Abstract

Scale is a fundamental concept in computer vision and pattern recognition, especially in the fields of shape analysis, image segmentation, and registration. It represents the level of detail of object information in scenes. Global scale methods in image processing process the scene at each of various fixed scales and combine the results, as in scale space approaches. Local scale approaches define the largest homogeneous region at each point, and treat these as fundamental units. A similar dichotomy exists for describing shapes also. To vary the level of detail depending on application, it is desirable to be able to detect dominant points on shape boundaries at different scales. In this paper, we compare global and local scale approaches to shape analysis. For global scale, the Curvature Scale Space (CSS) method is selected, which is a state of the art shape descriptor, and is used in the MPEG-7 standard.

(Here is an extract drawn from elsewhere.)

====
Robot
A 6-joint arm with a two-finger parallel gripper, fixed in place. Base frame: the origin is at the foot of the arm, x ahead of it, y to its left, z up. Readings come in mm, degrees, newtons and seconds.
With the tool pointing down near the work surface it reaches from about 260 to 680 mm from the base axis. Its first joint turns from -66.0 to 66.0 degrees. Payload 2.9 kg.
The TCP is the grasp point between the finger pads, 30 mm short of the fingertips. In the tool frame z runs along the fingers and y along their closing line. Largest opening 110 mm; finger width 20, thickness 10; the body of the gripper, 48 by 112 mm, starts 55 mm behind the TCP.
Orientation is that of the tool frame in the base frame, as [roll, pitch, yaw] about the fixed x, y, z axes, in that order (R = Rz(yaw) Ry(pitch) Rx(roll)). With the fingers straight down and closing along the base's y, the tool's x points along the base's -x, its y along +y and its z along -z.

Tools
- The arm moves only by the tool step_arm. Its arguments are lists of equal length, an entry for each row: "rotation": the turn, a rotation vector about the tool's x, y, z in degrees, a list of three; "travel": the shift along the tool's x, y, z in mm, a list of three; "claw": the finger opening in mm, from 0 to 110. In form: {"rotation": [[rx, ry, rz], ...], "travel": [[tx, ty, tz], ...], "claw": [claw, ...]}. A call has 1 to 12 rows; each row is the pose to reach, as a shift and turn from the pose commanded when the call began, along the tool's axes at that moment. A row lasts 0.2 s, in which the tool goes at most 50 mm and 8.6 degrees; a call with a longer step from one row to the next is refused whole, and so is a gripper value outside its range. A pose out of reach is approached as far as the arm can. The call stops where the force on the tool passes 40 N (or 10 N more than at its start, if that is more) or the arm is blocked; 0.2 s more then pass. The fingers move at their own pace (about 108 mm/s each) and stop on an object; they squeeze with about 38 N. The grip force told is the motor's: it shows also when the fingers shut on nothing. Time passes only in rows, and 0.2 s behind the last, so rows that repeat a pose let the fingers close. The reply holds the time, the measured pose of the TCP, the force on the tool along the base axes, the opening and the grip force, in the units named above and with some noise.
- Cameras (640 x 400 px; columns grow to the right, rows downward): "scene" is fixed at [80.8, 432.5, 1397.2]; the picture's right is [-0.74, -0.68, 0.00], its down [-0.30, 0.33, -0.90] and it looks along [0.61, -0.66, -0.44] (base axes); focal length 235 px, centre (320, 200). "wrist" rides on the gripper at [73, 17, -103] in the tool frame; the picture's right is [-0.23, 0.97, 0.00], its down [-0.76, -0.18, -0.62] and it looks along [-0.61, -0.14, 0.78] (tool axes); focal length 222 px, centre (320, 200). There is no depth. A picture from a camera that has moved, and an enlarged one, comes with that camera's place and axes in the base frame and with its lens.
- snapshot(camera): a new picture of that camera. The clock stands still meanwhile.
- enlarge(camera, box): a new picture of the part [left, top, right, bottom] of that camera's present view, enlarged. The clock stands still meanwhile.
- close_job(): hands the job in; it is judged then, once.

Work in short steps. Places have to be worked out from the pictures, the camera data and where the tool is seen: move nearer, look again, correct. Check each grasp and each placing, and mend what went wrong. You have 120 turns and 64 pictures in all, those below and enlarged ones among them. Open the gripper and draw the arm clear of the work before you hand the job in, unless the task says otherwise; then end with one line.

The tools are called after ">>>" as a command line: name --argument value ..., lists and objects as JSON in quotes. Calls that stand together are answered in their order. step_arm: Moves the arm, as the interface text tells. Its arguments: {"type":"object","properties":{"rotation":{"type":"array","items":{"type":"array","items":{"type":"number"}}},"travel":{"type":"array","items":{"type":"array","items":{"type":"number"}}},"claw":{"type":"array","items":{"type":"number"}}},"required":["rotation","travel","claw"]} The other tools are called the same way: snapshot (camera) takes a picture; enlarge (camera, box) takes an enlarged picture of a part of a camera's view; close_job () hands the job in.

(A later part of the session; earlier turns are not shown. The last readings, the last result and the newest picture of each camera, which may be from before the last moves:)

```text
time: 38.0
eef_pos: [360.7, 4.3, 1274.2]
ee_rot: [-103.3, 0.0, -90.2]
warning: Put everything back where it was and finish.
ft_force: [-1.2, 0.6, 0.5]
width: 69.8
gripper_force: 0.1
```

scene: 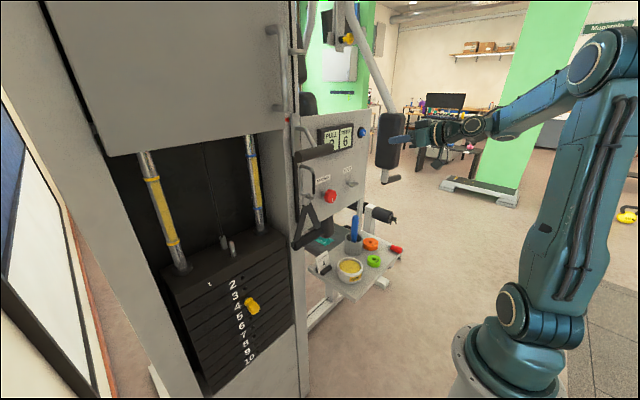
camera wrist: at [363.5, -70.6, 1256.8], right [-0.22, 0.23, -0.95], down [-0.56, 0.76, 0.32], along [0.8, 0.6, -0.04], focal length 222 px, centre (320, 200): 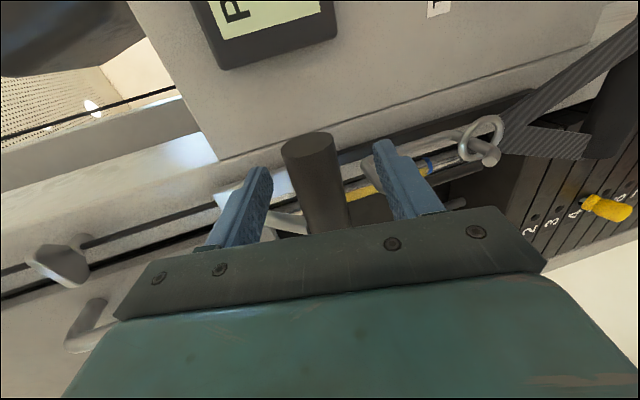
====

The local scale approach is based on the notion of curvature-scale (c-scale), which is a new local scale concept that brings the idea of local morphometric scale (such as ball-, tensor-, and generalized scale) developed for images to the realm of boundaries. All previous methods of extracting dominant points lack this concept of a local scale. In this paper, we present a thorough evaluation of these global and local scale methods. Our analysis indicates that locally adaptive scale has advantages over global scale in shape description, just as it has also been demonstrated in image filtering, segmentation, and registration.